At the break, something changed. Liverpool were braver, sharper, more deliberate in possession. Van Dijk described it plainly: “We did that much better in the second half and we found our triangles; we rotated well in the middle.” It was not champagne football, but it was intelligent football.

Forest threatened from set-pieces and transitions, yet Liverpool’s structure held. The captain marshalled his line, reading danger before it bloomed. His season totals tell their own story – thousands of passes, dozens of appearances, leadership measured not in noise but in calm.

Late winners revive title belief

There is a curious romance in late winners at Liverpool, echoes of Istanbul, echoes of stoppage-time salvation in seasons past. Mac Allister’s goal carried that lineage forward, a reminder that champions do not always dominate; they endure.
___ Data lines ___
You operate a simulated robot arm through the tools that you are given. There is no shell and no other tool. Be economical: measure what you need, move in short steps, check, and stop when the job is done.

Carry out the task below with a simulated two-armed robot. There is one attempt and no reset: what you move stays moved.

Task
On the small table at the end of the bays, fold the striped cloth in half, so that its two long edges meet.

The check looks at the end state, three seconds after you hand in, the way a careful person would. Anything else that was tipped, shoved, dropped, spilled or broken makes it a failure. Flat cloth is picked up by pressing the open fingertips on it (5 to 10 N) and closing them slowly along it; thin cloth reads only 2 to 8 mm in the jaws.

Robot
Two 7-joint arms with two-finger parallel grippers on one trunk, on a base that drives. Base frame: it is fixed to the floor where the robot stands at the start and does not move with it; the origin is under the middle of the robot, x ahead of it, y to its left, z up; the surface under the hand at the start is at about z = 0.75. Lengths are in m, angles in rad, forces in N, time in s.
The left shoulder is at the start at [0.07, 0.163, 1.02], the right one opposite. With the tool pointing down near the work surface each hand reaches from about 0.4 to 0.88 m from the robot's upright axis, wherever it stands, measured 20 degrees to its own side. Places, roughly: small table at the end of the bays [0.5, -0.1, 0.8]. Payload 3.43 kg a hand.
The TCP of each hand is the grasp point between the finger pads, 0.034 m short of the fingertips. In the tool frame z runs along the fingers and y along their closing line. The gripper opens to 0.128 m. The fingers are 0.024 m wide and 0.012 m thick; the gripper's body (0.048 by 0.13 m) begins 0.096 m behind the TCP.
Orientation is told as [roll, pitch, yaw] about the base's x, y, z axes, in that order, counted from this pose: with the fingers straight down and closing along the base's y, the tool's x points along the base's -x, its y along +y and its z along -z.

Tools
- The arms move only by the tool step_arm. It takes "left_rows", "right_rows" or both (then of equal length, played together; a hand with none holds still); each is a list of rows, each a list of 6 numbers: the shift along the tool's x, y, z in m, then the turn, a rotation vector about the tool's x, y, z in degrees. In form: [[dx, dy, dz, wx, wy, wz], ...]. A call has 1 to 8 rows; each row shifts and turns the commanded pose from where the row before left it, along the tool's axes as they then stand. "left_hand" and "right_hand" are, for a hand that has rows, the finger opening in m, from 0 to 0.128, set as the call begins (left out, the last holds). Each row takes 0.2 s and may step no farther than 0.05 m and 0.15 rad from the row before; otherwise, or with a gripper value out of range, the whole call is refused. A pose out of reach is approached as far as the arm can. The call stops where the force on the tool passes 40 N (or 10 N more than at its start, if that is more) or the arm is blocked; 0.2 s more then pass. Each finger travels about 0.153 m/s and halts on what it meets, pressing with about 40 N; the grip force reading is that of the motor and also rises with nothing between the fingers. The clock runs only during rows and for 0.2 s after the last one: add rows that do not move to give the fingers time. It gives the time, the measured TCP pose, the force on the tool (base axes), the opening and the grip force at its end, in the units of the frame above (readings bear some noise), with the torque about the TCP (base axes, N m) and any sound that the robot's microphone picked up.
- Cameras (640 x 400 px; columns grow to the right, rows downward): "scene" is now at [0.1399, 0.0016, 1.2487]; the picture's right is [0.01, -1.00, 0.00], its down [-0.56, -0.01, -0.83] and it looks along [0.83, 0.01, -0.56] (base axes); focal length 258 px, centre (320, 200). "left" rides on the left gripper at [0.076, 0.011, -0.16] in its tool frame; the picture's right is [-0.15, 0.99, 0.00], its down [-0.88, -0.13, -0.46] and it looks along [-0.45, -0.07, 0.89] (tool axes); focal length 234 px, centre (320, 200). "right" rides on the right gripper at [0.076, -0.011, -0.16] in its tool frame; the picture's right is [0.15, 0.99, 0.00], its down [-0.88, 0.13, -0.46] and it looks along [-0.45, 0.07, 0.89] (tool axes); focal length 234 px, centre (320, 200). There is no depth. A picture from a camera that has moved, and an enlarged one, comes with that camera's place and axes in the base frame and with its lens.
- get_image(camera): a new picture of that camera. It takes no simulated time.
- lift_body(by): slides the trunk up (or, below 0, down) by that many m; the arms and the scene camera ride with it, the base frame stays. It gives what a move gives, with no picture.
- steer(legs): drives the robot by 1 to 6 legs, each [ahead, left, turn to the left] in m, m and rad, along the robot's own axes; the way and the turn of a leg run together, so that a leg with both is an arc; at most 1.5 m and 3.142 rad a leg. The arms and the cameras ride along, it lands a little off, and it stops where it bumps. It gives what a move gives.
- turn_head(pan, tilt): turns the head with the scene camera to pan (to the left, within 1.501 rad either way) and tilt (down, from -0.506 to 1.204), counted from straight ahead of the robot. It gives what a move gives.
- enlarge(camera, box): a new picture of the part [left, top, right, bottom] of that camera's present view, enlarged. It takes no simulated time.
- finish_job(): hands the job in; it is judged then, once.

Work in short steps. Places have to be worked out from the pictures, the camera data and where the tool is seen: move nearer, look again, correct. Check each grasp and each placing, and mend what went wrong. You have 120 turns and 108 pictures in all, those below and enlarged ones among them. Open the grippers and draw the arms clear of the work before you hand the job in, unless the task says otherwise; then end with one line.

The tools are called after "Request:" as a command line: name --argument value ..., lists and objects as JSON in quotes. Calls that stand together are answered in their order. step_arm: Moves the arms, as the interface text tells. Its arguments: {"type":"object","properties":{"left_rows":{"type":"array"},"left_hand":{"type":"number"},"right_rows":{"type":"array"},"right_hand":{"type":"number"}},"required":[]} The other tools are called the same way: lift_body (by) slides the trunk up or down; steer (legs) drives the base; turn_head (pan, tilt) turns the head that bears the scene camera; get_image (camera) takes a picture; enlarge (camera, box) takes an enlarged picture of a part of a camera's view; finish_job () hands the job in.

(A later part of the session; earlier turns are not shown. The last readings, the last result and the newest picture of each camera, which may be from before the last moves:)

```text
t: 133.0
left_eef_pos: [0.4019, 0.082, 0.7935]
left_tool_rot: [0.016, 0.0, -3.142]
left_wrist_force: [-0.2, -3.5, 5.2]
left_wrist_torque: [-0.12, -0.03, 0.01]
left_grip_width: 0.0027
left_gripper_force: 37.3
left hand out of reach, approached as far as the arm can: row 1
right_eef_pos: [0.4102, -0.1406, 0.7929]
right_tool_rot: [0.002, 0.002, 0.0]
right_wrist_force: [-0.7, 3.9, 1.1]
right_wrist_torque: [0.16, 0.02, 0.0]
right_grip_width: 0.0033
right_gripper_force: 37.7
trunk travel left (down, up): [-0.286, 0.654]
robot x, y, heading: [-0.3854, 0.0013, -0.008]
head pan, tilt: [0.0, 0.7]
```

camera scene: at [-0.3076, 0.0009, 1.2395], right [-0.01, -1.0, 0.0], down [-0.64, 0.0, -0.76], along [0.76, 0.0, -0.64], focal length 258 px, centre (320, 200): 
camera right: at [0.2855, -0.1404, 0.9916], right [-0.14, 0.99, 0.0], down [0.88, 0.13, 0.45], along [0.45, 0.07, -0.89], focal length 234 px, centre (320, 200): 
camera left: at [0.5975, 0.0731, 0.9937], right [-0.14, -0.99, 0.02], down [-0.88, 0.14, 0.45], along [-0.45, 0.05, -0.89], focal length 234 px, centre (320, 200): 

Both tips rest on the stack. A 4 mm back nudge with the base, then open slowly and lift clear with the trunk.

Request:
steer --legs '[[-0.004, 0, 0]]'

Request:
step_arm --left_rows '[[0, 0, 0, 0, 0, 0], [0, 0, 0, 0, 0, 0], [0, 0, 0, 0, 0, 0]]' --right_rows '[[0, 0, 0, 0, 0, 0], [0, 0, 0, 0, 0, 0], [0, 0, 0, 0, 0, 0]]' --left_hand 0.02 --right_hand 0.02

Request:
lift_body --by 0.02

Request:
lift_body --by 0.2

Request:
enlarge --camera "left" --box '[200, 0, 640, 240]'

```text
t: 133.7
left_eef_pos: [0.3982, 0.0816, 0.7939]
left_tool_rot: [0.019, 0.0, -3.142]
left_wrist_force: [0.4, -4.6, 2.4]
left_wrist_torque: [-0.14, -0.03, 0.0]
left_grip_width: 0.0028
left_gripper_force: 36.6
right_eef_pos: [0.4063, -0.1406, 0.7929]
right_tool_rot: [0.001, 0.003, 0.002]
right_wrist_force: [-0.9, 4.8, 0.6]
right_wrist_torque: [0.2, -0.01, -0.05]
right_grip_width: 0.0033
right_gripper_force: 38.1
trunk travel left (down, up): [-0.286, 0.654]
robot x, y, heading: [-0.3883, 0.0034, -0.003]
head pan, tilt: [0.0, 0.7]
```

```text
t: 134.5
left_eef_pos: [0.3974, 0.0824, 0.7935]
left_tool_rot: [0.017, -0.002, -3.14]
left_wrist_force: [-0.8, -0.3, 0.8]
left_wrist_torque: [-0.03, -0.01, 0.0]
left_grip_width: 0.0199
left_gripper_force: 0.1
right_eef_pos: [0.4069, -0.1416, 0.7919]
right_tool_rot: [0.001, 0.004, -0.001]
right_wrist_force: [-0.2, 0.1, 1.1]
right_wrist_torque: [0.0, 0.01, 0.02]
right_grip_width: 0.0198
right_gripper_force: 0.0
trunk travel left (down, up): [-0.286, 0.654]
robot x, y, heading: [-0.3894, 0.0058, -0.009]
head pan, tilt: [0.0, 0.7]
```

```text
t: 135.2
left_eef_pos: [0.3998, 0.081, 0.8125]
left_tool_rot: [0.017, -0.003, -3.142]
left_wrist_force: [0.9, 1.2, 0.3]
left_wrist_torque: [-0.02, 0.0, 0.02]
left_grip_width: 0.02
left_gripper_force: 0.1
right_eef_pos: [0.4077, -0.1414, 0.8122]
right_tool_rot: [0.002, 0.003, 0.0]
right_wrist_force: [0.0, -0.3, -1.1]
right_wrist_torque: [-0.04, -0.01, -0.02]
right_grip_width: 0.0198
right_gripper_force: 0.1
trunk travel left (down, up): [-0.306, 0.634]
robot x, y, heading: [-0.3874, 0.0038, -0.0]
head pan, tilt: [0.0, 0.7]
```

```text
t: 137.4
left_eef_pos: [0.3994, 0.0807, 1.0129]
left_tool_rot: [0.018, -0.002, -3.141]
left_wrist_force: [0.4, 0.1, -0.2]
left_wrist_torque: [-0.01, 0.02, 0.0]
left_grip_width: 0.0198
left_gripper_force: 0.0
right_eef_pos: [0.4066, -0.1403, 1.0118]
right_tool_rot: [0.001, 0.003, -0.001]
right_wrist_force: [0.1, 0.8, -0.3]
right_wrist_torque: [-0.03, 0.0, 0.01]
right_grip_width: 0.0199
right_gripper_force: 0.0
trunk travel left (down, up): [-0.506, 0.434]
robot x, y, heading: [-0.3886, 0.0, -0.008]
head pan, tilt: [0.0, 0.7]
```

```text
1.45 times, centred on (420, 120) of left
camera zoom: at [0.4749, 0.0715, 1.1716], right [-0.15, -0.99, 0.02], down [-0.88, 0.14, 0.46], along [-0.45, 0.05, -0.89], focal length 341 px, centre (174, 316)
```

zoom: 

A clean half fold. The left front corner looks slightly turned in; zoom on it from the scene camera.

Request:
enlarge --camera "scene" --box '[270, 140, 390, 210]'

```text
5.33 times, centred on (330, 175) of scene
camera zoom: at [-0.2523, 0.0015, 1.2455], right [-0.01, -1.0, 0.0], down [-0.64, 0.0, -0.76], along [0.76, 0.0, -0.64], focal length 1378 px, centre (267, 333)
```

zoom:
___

Van Dijk recognised the mentality required. “The game isn’t over until it’s over. We have the quality to decide games,” he said. It was a sentiment Slot will appreciate, as Liverpool push through a campaign where margins are thin and rivals unforgiving.

In a Premier League crowded with ambition – Guardiola’s Manchester City still formidable, Arteta’s Arsenal relentless, and Nuno Espírito Santo’s West Ham waiting next – these moments of steel matter. They define seasons more than sweeping victories.

Focus turns quickly to next challenge

Liverpool will not linger on Forest. Van Dijk made that clear, already speaking of improvement, of refinement, of moving forward. It is the language of elite sport, where celebration lasts only as long as recovery.

There were imperfections, certainly. Liverpool lacked incision early on. Forest showed courage and organisation. Yet what remains is three wins and three clean sheets, foundations laid quietly, steadily, like a cathedral built stone by stone.

Slot’s Liverpool are still evolving, still learning their own ceiling. Van Dijk, ever the sentinel, sees the long road ahead and refuses to blink. “We are still looking for improvement and we are not perfect,” he admitted. In that honesty lies Liverpool’s strength.